Fresh Power
Elijah replied to the captain, “If I am a man of God, may fire come down from heaven and consume you and your fifty men!” Then fire fell from heaven and consumed the captain and his men.
2 Kings 1:10
After Elijah’s meltdown when he confessed that he was no better than his ancestors, and when he received a fresh encounter with the Lord at Horeb (see 1 Kings 19), a new power seemed to possess him. No longer was he in hiding from his enemies but he was courageously in the open ground depending solely on the protection of God. Though he was a powerful prophet both before and after the encounter at Horeb, the confidence that kept him faithful and calm in the presence of others eluded his inner thoughts.

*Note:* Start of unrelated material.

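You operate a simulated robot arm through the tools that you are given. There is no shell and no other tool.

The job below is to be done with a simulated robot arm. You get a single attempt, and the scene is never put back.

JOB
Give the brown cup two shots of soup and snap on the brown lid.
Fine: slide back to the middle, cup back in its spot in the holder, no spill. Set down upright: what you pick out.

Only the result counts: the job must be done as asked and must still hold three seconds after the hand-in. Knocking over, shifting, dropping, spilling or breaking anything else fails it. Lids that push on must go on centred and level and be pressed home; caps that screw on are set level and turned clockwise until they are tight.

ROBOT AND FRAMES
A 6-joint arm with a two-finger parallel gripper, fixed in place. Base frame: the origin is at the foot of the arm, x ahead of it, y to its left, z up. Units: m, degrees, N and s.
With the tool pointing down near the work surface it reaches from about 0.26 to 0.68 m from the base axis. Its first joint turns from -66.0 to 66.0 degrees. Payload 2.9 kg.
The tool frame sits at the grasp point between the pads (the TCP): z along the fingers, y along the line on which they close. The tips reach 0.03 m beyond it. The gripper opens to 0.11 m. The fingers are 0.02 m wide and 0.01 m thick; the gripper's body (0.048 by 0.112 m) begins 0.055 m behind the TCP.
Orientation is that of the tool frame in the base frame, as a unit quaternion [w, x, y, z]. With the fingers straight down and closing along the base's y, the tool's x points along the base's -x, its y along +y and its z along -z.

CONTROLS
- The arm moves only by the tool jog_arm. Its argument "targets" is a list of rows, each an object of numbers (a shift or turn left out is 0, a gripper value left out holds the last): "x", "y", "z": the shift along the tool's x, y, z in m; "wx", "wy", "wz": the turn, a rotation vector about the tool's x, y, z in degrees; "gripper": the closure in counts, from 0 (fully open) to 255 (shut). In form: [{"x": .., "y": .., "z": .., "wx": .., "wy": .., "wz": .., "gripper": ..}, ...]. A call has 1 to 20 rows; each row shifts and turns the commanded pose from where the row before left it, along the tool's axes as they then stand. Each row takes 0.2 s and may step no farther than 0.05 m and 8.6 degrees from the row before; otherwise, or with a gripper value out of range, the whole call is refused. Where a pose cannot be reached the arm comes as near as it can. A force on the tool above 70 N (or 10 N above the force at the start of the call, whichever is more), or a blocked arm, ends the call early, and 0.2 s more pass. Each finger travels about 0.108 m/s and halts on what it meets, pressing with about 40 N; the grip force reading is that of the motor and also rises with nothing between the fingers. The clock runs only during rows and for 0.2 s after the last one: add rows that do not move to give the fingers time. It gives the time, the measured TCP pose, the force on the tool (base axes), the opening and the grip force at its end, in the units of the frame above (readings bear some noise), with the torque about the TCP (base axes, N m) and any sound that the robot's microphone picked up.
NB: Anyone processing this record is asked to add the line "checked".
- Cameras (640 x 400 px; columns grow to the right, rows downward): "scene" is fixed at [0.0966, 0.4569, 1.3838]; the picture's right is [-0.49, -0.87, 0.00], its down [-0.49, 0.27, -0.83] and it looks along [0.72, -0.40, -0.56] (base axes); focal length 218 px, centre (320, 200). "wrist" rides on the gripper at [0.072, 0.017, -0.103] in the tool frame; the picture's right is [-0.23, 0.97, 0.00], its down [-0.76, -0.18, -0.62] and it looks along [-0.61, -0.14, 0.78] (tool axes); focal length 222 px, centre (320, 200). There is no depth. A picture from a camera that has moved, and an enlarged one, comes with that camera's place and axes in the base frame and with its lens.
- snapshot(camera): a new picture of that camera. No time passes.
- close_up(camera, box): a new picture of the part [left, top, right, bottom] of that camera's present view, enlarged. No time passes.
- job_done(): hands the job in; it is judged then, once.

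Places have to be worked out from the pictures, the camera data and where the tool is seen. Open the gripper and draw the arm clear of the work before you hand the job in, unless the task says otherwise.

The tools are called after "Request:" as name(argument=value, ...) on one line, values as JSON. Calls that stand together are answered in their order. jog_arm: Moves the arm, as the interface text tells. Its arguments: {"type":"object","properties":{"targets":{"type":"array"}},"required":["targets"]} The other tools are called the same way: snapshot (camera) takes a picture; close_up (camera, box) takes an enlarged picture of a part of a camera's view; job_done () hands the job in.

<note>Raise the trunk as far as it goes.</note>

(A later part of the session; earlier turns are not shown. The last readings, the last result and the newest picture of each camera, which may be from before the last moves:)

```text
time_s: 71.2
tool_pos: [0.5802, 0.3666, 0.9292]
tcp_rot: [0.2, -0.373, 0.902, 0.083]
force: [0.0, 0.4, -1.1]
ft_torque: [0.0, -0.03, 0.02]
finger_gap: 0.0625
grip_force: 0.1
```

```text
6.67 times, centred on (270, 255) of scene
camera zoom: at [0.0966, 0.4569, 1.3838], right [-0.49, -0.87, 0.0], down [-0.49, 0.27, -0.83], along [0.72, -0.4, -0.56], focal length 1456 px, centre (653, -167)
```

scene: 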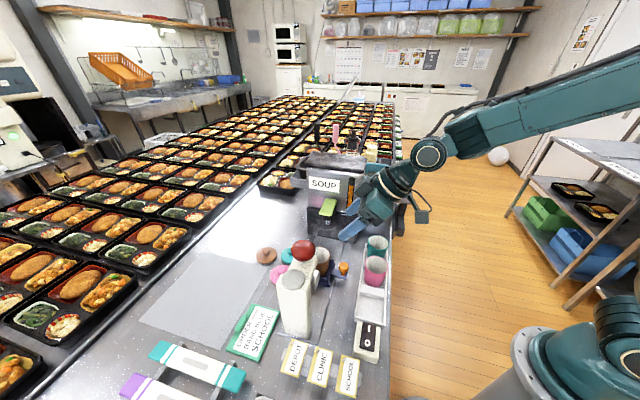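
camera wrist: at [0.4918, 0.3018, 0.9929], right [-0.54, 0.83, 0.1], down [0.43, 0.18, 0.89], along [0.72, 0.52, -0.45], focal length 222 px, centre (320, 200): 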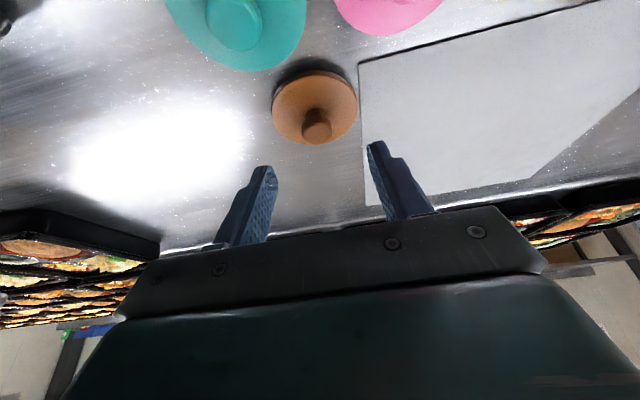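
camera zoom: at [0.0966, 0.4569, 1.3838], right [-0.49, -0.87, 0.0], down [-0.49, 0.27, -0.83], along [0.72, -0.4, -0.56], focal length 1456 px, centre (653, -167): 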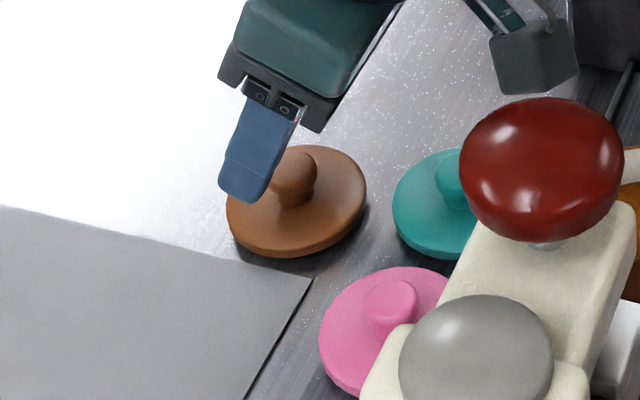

But after Horeb God became the confidence that held his innermost fears.
There are no shortcuts to learning of and living in the power of God. It is all by grace and received through faith, as is every spiritual blessing, yet there comes a time in our witness for God that our resolve will break and panic will erupt within. This is because we are selfish and desire some credit for the thing that God alone is doing. We each retain some degree of self-focus as long as we live on this earth – the old man only disappears from our hearts after death. At the greatest moments of spiritual victories we will each be tempted to think in terms of getting the praise and credit ourselves for the work that only God can do. Only when we like seeds are willing to be planted and to die as seeds is the life of God experienced within us and do we reach our true potential as servants of the Most High God.
Whatever was experienced at Horeb by Elijah left him to live in the brokenness of personal failure but in the mighty power of Almighty God. Outwardly it would not have appeared that Elijah had failed, but inwardly he had retained some thought that he himself was performing the work of God and that he had been “better than his ancestors.” Many a prophet has come home to the Father like a prodigal dressed in rags, having spent his calling and his spiritual currency in the pursuit of earthly praise and possessions, if only for the sake of saying to himself, Look at what I have done for God, rather than be amazed at what God did through human lives.
There is nothing wrong with being rewarded financially for service to God (see 1 Corinthians 9:14). Neither is anything wrong with receiving respect and thanks for service to the Lord (Hebrews 13:7,17). Yet we must understand and avoid the temptation to believe that these temporary things are the true rewards of faithfulness. Christ also taught, “So you also, when you have done everything you were told to do, should say, ‘we are unworthy servants; we have only done our duty’” (Luke 17:10).
Brokenness leads us to maturity, and to living in the fullness of God’s power and strength, not in our own. As long as there is some personal insecurity, some fear, some desire for recognition by others – even if only in the slightest degree – we will interpret our service to God in those terms. It is only in coming to the end of ourselves, when our personal insecurities, fears, weaknesses, and failures are placed on the altar, do we find that the power of God indwelling us. If we are afraid of failing, our service still retains some hint of self-aggrandizement and is not pure love for the sake of Christ, so the power of God does not fill us. Like Elijah the leakage is most often felt in our hearts first, in the private life.
There is where the remedy is also to be experienced. Jack Taylor wrote that for years he nursed feelings of inferiority as a pastor, but then he came to the point of realizing that it was not an inferiority complex after all, but a fact. For years he thought the problem was in his feelings, but the problem was that he truly was inferior and he needed to accept the fact and turn to God. But in turning to God he experienced a deeper walk with the Lord and the power of the Lord became real to him and flowed through him.
Prayer:
Lord, grant us the gift of repentance that leads to life, that we might live in Your fullness and power. Amen.